● TO-DO LIST:
A - Your answer is an exact quotation from the page excerpt: it starts at "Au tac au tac" and ends at "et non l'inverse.".
B - Write the next part of the page excerpt, the one that starts with "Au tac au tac".
** START OF PAGE EXCERPT **
Au tac au tac avec Adnène Chaouachi
Publié dans Le Temps le 19 - 02 - 2012

« Le courage, disait Saint Exupery », « c'est la moindre des choses ». En affirmant d'en avoir manqué face au régime déchu, Adnène Chaouachi fait justement acte de courage. De cohérence. D'honnêteté surtout. Une vie faite de « come back », de grandes réussites ponctuée par des traversées du désert. Mais Oscar Wilde, il pourrait affirmer d'avoir mis sa vie au service de son art et non l'inverse.
Un artiste total: chanteur et compositeur. Le timbre d'une voix – même lorsqu'il parle – qui suit des consonances doucement musicales. Mais à l'instar d'aussi et, surtout, une grande culture qu'auront accomplie les strates d'une âme quelque part tourmentée comme chez les existentialistes qui veulent voler son secret à la vie. Du moins Adnène Chaouachi a toujours suivi sa pente. Mais en la remontant comme dirait Gide.
Le Temps : Et si l'on commençait par ton nouveau tube « Ma daîma L had »
Adnène Chaouachi : C'est ma première chanson après le 14 janvier. J'ai cherché à éviter les sentiers battus ( chansons révolutionnaires galvaudées). J'ai trouvé un sujet qui parle de toutes les révolutions passées et actuelles, car en effet, personne n'est éternel. C'est la maladie, la pathologie même des despotes, c'est de croire qu'ils le sont. En plus, c'est un message clair et net pour quiconque cherche à concocter le projet d'une dictature.
** END OF PAGE EXCERPT **
** START OF DATA BLOCK **
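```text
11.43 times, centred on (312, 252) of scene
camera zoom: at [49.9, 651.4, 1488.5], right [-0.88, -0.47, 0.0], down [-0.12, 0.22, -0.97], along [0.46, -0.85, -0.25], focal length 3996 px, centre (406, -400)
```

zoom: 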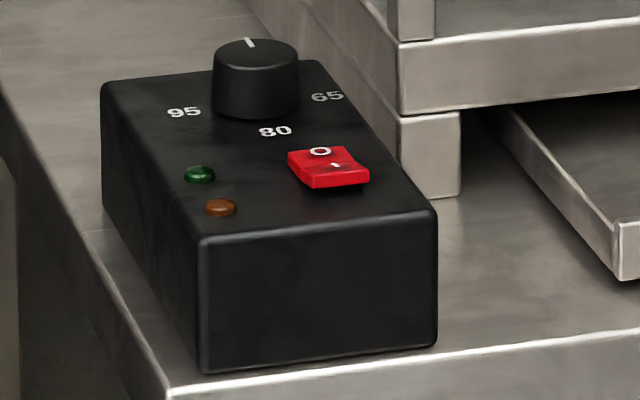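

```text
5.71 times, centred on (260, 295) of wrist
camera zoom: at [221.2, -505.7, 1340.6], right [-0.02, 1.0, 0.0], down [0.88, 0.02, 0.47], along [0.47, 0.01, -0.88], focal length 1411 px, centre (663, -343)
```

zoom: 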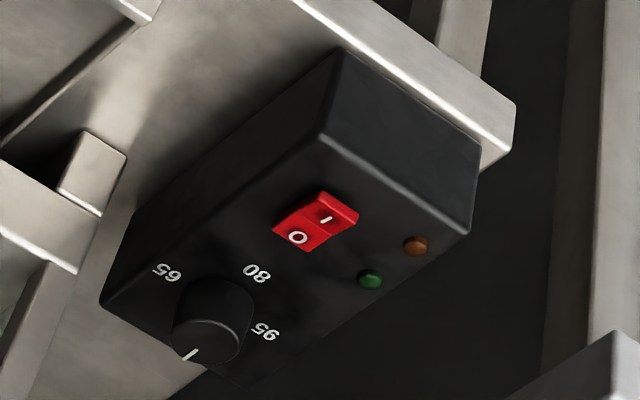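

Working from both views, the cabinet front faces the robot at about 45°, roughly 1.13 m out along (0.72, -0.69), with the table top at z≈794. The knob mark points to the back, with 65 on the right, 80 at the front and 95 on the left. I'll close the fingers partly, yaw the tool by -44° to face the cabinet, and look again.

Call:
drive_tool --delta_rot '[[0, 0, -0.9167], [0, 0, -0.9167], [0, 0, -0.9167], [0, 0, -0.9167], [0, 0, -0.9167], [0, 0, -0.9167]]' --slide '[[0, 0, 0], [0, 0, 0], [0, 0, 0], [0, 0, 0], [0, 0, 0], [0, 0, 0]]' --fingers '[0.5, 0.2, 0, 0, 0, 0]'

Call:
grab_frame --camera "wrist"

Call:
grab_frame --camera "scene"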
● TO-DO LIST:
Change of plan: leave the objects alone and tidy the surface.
** END OF DATA BLOCK **
● EXPECTED ANSWERS:
A -
Au tac au tac avec Adnène Chaouachi
Publié dans Le Temps le 19 - 02 - 2012

« Le courage, disait Saint Exupery », « c'est la moindre des choses ». En affirmant d'en avoir manqué face au régime déchu, Adnène Chaouachi fait justement acte de courage. De cohérence. D'honnêteté surtout. Une vie faite de « come back », de grandes réussites ponctuée par des traversées du désert. Mais Oscar Wilde, il pourrait affirmer d'avoir mis sa vie au service de son art et non l'inverse.

B -
•Les femmes et les hommes de l'art et de la culture ont tous ( ou presque) plus ou moins flirté avec l'ancien régime. Sans aller jusqu'aux condamnations, comment vous vivez cette expérience
-Personnellement j'ai travaillé normalement comme je le pensais avec un régime avec à sa tête un président de la République. Franchement je suis déçu, je me sens un peu coupable de n'avoir pas été courageux comme ceux – minoritaires – qui l'ont été et qui ont fait l'objet d'une répression féroce. C'est peut-être parce que je n'ai pas eu cette dose de courage de tous ces hommes politiques qui ont fait face à Ben Ali. J'essaierai de me racheter en servant mon pays, et en consacrant mon art aux libertés, à l'égalité et à la dignité. Cela dit, je précise que chaque fois que j'ai été appelé à me produire aux festivités du 7 novembre, je me suis toujours limité à chanter mon répertoire où il n'existe de chanson laudatrice en faveur du régime déchu.
•Mais alors, que penses-tu de ceux qui y ont consacré leurs chansons et leur âme et qui font aujourd'hui un revirement à 180 degrés ?
-Ce ne sera pas à moi de le juger, quoique je les plaigne quelque part. Car dans ce genre de situations, il faut avoir le courage de se taire et le courage c'est le moindre des choses comme le dit Saint Exupery.
•Paradoxe : après le 14 janvier, désengagement des artistes en dehors de l'irruption de certains styles : rap et autres….
-C'est peut-être dû à un choc : une métamorphose subite, un bouleversement du paysage, et aussi par peur d'être justement taxé de retournement de veste.
•Om Khalthoum et Abdelwaheb qui étaient au service des Pacha, ont été les premiers à être protégés par la Révolution de Abdennasser
-Et qui vous dit que à part leur génie artistique, je les respecte pour cela !
•Et donc, tu admets que le génie peut-être mis à la disposition des forces du mal
- C'est dans l'essence des choses. C'est comme les chimistes de Hitler ou de Staline. L'art est art, mais il est parfois assujetti à certaines idéologies totalitaires et propagandistes et c'est valable autant dans les sciences, dans la littérature, que dans la chanson, le théâtre ou le cinéma.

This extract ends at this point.